Counterpoints the Videos Skip
Both creators are generous to Tokyo, and neither spends much time on the uncomfortable parts. Shinjuku's three-million-a-day figure is a throughput number, not a comfort number — rush hour there includes the infamous oshiya, the white-gloved staff who physically push commuters into cars so the doors can close. The urbanism Slaughter praises is genuinely excellent, but it rides on a labor culture of extreme commute tolerance that few other cities could replicate even if they built the rails.
Shibuya, meanwhile, is busier than Amos's in-person visit suggested; peak-hour counts really do hit those 2,500-per-cycle numbers, just not at the hour a visiting YouTuber is likely to be filming. The lesson is less "Shibuya is overrated" than "averages lie about pulse-driven systems." Both crossings and stations are bursty, and the burstiness is a design feature, not a flaw to be smoothed away.

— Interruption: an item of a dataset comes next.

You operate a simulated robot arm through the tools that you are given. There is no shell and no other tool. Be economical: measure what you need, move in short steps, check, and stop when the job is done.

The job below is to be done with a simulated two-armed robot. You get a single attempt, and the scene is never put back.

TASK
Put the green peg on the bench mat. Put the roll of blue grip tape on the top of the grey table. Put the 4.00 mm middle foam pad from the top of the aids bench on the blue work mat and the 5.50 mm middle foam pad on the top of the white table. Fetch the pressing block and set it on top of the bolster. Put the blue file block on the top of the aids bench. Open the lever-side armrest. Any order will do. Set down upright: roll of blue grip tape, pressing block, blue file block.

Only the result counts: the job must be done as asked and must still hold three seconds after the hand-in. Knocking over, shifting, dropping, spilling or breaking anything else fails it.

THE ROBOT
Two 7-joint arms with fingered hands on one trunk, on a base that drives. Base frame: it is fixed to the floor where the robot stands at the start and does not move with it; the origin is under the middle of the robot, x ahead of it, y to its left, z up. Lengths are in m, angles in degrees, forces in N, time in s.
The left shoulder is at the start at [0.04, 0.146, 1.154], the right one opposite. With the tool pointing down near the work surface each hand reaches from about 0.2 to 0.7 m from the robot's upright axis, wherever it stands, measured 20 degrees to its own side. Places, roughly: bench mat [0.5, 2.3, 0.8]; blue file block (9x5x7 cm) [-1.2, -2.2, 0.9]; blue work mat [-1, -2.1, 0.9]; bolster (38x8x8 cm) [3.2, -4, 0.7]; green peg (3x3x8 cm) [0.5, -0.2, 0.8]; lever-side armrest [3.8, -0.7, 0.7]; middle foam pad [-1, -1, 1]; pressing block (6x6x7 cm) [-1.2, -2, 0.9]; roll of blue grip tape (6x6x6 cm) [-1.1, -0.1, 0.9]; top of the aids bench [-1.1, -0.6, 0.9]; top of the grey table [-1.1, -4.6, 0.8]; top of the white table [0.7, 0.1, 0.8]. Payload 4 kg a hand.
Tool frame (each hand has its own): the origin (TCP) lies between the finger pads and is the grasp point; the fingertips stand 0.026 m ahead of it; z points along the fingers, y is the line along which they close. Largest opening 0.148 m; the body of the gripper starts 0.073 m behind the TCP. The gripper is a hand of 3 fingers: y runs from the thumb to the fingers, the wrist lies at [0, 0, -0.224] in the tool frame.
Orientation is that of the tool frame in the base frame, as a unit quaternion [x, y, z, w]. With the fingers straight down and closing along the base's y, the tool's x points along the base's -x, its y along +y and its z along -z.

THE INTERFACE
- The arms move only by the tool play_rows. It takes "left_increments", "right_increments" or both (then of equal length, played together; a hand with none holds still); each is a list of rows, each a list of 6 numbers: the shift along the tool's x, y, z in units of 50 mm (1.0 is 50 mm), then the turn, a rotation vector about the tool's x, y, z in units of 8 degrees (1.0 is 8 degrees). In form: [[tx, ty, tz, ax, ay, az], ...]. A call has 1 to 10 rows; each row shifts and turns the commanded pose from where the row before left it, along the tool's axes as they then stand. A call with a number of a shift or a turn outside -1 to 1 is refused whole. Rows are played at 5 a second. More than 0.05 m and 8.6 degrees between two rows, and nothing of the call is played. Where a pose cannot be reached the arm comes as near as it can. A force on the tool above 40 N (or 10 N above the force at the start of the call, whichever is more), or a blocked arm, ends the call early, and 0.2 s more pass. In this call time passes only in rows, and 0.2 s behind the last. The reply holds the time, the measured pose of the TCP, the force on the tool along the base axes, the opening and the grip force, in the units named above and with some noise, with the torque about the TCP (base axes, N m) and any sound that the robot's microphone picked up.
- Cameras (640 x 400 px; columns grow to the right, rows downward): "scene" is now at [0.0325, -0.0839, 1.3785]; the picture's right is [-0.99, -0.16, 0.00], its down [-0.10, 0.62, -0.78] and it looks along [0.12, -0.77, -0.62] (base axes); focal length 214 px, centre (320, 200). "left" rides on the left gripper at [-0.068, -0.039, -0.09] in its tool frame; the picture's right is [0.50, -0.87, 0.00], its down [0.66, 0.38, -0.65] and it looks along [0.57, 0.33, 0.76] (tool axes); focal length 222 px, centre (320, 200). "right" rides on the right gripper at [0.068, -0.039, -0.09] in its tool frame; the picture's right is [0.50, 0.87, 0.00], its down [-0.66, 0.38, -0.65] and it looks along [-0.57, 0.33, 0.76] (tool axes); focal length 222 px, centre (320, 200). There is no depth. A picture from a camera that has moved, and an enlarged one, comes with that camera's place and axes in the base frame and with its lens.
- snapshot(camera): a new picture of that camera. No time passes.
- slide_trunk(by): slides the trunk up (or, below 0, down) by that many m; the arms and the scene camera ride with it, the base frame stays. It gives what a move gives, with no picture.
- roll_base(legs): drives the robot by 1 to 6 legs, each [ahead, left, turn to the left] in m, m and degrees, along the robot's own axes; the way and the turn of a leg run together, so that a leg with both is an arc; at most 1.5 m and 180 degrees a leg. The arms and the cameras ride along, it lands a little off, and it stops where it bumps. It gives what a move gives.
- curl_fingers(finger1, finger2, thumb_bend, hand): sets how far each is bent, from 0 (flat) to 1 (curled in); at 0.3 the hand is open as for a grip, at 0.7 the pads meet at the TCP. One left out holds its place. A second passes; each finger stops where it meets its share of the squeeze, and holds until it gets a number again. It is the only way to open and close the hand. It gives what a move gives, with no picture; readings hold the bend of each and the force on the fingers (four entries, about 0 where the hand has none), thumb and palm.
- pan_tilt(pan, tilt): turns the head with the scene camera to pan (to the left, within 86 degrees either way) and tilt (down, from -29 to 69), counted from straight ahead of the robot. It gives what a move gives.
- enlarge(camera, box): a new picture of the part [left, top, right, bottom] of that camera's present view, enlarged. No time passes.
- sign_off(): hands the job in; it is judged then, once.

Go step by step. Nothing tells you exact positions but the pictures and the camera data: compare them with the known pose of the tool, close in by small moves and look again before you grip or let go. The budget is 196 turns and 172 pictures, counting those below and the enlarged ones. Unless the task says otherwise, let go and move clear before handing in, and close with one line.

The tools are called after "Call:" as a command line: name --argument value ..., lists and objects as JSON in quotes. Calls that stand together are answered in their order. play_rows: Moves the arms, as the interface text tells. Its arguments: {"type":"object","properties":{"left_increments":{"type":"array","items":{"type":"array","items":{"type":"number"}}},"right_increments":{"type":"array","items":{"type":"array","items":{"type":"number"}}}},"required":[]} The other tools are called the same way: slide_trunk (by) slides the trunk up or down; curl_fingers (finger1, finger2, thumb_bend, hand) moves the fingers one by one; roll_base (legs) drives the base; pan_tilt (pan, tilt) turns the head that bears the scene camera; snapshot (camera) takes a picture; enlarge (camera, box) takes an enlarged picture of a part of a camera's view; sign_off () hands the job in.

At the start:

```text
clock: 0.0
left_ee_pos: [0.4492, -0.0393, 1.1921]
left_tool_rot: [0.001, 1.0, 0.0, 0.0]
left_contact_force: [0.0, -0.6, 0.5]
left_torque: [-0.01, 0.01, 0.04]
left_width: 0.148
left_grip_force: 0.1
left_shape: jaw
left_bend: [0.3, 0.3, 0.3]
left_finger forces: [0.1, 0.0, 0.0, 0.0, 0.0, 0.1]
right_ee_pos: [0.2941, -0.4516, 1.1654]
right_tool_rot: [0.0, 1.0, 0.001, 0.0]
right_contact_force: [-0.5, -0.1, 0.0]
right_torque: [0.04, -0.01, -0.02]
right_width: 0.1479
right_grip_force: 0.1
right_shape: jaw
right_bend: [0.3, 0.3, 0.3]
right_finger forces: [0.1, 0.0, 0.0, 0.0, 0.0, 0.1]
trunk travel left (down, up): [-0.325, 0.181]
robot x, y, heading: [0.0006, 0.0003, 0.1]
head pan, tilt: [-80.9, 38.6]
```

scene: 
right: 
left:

There is also a question neither video raises: what happens to Shinjuku's model when remote work erodes the commute base that justifies fourteen converging lines? Paris and New York are already living that experiment. Tokyo, so far, is not — but the assumption that the three-million figure is permanent deserves more scrutiny than either creator gives it.
Bottom Line
Amos went looking for the world's busiest intersection and found a tourist landmark. Slaughter went looking for the world's busiest train station and found an argument for how cities should be built. Taken together, the two videos are a useful corrective to a decade of Tokyo-as-aesthetic urbanism content. The scramble is the postcard. Shinjuku is the actual machine. Anyone trying to learn from Tokyo should spend less time filming the postcard and more time walking the machine — ideally at 8:15 on a Tuesday morning, when the fluid is at full pressure and the lesson is unmistakable.